Collegato alla mostra è stato l’incontro che si è tenuto venerdì 15 dicembre presso la sala del Teatro Leone, dal titolo evocativo “Terra Madre casa comune?”, un’occasione per confrontarsi sulle tematiche della sostenibilità ambientale.

La moderatrice, Jenny Capuano, esperta in cooperazione decentrata e responsabile Area Formazione della Fondazione Trentina delle Cooperative, dopo aver introdotto il concetto di sostenibilità, che non riguarda solo l’aspetto ambientale, ma coinvolge anche l’economia, la politica, le relazioni sociali, ha coinvolto i relatori in una riflessione sulla cura della casa comune partendo dalle suggestioni suscitate dalle immagini presenti in mostra.

Per John Mpaliza, ingegnere informatico italo-congolese che da anni si dedica alla promozione  dei dritti umani e della pace attraverso l’organizzazione di marce,  l’immagine più rappresentativa della sostenibilità era quella del baobab utilizzato come serbatoio d’acqua, un’essenza vegetale può svolgere la stessa funzione di una struttura in cemento. John Mpaliza ha anche ricordato come già nel 1236 nel regno del Mali fosse stata promulgata una dichiarazione dei diritti dove si trova l’idea di sostenibilità.

Anche Lina Belhassen, Gioele Olivieri e Hannah Pitout, studenti di medicina all’Humanitas University di Rozzano, sono rimasti colpiti dalle immagini, ma hanno voluto portare soprattutto la loro testimonianza di membri dell’Humanitas University African Society. Lina, Gioele e Hannah, infatti, sono studenti italiani, ma di origine africana, che hanno costituito l’African Society per sostenere gli studenti che sono lontani dalle loro case, per costruire relazioni tra le diverse culture e per mantenere vivo il legame con le proprie radici.

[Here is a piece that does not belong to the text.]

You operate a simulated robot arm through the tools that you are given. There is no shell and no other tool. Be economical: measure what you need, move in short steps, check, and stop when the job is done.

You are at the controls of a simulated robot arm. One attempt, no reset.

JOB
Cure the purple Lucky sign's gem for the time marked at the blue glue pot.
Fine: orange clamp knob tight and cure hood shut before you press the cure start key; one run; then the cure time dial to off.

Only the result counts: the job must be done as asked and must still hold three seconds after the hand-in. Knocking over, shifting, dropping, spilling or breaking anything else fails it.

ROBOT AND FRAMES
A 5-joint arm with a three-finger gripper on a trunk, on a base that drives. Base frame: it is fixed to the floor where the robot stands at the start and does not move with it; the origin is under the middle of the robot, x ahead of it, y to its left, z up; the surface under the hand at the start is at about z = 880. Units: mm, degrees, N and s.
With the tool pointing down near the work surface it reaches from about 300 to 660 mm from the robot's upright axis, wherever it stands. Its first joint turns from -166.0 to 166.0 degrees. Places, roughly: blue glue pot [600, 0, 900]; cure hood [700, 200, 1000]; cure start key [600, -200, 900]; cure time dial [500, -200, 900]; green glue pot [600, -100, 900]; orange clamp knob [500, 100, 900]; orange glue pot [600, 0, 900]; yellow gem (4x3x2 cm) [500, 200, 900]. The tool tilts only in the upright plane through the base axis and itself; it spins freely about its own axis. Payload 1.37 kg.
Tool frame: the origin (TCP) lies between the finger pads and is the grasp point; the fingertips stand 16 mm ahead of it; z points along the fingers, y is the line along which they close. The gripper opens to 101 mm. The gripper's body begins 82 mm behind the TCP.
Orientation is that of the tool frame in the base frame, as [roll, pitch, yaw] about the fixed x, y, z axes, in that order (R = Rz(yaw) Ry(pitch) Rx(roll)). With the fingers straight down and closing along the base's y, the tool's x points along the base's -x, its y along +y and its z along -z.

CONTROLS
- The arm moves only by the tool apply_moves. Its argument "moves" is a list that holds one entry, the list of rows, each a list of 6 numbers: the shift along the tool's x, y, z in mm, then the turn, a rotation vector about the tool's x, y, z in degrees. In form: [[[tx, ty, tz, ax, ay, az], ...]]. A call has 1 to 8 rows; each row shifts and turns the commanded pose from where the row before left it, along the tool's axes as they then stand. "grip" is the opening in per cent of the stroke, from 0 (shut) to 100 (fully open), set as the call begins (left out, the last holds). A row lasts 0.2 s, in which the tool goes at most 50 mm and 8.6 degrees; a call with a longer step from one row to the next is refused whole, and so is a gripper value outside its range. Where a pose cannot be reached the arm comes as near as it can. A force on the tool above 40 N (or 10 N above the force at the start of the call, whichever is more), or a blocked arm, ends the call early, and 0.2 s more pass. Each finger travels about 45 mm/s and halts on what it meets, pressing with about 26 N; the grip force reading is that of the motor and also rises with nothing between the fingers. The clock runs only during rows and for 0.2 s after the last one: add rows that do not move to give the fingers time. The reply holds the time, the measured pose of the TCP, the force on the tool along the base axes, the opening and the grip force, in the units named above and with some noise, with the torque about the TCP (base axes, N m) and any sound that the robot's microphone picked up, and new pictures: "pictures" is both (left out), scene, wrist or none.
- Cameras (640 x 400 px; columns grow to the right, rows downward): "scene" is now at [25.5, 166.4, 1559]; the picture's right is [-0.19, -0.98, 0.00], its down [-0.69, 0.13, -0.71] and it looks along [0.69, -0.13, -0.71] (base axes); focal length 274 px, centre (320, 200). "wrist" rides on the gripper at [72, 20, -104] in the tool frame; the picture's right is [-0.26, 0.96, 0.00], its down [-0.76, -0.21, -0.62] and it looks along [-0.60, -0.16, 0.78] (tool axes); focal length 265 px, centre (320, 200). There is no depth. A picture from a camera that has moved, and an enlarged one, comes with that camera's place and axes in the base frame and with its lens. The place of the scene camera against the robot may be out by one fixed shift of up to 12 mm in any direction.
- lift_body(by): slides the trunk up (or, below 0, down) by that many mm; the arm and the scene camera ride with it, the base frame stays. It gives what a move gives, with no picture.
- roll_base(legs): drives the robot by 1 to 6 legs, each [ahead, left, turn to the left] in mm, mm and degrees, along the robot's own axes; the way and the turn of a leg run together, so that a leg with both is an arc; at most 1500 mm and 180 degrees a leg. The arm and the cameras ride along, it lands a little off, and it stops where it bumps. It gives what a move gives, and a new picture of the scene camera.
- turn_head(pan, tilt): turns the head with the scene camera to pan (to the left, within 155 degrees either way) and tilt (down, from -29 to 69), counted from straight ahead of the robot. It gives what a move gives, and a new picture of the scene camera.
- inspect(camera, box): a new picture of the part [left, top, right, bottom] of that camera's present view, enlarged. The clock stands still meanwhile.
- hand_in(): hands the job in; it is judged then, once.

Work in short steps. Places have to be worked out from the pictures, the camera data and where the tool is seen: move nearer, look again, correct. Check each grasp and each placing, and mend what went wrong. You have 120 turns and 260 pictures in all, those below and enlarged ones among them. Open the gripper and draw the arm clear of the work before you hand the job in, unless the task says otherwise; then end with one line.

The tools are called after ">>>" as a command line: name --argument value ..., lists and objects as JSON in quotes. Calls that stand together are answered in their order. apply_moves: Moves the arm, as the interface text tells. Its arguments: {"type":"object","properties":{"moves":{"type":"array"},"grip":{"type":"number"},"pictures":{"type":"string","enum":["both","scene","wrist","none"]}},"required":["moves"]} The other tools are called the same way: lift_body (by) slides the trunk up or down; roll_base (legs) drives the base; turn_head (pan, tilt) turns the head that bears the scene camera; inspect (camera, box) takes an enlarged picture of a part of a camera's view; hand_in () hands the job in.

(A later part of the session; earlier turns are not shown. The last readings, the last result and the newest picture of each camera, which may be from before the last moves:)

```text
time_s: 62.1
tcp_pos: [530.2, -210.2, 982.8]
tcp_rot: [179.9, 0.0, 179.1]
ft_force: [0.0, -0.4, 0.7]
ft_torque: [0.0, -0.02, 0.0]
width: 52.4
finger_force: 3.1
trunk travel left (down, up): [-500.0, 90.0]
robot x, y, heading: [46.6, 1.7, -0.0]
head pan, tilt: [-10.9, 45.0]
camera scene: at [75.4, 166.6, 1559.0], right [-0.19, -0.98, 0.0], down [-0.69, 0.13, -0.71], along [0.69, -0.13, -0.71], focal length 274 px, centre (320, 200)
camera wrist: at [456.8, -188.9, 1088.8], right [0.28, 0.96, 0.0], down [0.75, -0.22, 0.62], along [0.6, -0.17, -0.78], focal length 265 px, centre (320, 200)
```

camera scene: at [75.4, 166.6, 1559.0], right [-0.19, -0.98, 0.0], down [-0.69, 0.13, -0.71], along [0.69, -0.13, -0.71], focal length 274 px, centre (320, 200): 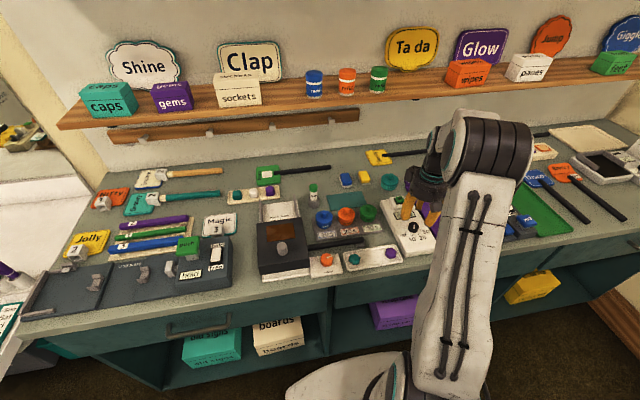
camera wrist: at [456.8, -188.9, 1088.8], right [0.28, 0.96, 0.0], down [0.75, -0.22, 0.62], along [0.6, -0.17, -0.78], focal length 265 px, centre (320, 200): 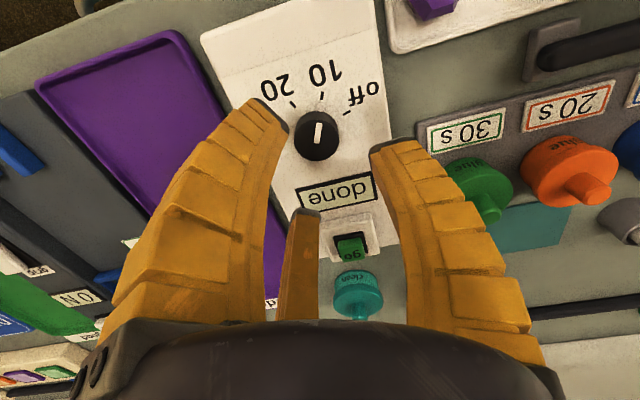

Questo ha permesso alla moderatrice di chiedere ai relatori di parlare della gioventù africana: secondo John Mpaliza i giovani africani hanno bisogno di strumenti, di scuole, l’Africa è un continente ricco, ma non è stato messo in condizione di rendersene conto. E’ una terra giovane  con 800 milioni di persone con meno di 22 anni, dove la percentuale di emigrazione è bassa, persone che vogliono il cambiamento, ma devono avere gli strumenti.

Per gli studenti dell’Humanitas University African Society i giovani africani hanno dato vita a buone iniziative, ma sono troppo individualiste, è necessario imparare a lavorare insieme.

Per John Mpaliza bisogna cambiare la narrazione sull’Africa dove al momento, istruzione, legge, finanza, cultura, lingua, religione sono straniere. Per ottenere un vero cambiamento bisogna smuovere l’opinione pubblica e gli organismi politici con marce, incontri, conferenze ed elezione di validi rappresentanti.